Exercise directions:
Reproduce the full listing that appears beneath this instruction exactly. Return a JSON list in which every string is one line; blank lines are skipped.

----------

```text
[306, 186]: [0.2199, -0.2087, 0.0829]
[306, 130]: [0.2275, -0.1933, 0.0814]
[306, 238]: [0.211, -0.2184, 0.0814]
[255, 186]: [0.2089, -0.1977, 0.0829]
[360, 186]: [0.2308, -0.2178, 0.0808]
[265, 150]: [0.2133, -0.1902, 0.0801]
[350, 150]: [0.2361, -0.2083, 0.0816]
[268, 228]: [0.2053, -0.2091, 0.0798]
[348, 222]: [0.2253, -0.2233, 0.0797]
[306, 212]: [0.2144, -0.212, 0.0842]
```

----------

Response for this exercise:
[
  "```text",
  "[306, 186]: [0.2199, -0.2087, 0.0829]",
  "[306, 130]: [0.2275, -0.1933, 0.0814]",
  "[306, 238]: [0.211, -0.2184, 0.0814]",
  "[255, 186]: [0.2089, -0.1977, 0.0829]",
  "[360, 186]: [0.2308, -0.2178, 0.0808]",
  "[265, 150]: [0.2133, -0.1902, 0.0801]",
  "[350, 150]: [0.2361, -0.2083, 0.0816]",
  "[268, 228]: [0.2053, -0.2091, 0.0798]",
  "[348, 222]: [0.2253, -0.2233, 0.0797]",
  "[306, 212]: [0.2144, -0.212, 0.0842]",
  "```"
]